What do you value, and what has to happen for those values to be met? Helping someone in a relationship to consistently be disconnected from what they value most will help them feel pain, and they can attach that pain to you.
So sharing and understanding what someone values most enables them to feel good more often, which they then attach to you.
9. Always move the marriage towards a higher purpose.
Whatever action you take, there must always be a bigger goal. For example, if someone is upset, it’s important to help them experience warm support, strength and love.
You see, all couples have problems, and the key is to repair those problems quickly in a way that enable both people to let them go.
I see so many people with the pattern of you are upset, so I’m going to be angry at you for being upset at me. This pattern only makes both people feel worse. There is no higher purpose.
So what is the purpose of the behaviour behind the upset, and how can you meet that need?
This is a critical question…
10. Plan a future that’s purposeful and exciting for you both.
Most couples don’t plan well enough. They don’t plan the life they want; they don’t plan the relationship they want; they don’t design who they should be in the relationship.
So, the relationship becomes vulnerable as there really is no shared future to get excited about or lose.
So it’s critical to become a team in every aspect of a couple’s journey through life together.
All of the above stacks the odds in favour of the couple.
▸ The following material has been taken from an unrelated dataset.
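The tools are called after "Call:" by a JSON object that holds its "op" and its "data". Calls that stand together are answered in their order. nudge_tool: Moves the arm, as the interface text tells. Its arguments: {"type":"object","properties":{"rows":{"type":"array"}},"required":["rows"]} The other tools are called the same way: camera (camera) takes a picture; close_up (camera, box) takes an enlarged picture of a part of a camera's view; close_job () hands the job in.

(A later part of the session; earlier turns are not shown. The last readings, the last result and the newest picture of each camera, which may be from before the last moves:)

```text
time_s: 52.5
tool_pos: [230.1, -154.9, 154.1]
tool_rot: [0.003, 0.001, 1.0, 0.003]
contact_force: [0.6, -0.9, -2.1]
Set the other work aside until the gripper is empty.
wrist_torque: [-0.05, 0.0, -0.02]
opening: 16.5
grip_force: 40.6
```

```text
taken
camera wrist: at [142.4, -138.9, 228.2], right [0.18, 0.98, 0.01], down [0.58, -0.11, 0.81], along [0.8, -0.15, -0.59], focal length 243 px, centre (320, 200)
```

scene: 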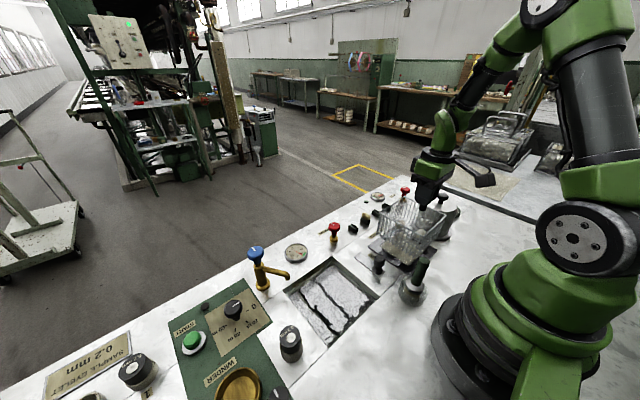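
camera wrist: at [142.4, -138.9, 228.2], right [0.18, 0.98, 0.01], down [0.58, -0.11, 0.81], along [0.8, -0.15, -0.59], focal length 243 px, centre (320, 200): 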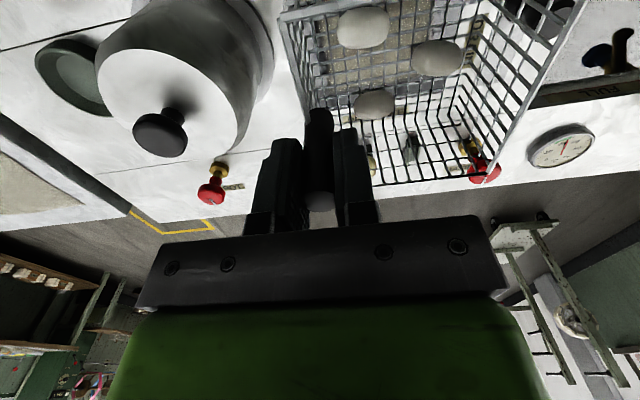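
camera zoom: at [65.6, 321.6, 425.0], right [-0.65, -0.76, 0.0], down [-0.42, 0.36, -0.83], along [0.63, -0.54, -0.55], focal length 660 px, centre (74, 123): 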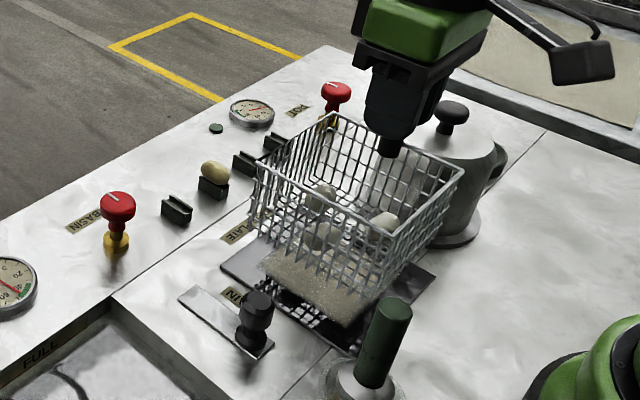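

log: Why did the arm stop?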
If the couple makes these ten areas a focus and prioritises their relationship, shifts of perspective are more likely.
Sadly, many people only prioritise the marriage when their partner wants out.
By learning and applying the principal above, couples are reconnecting not just to each other, but to their true selves. When this is achieved, this is where lasting success lives.
You see the goal(s) is never to change the essence of the person; the goal is to help the person(s) become a better, attractive and a far more magnetic partner.
Many of my clients are finding the path to real success once they have the right information, and it starts with learning how to become a valuable partner.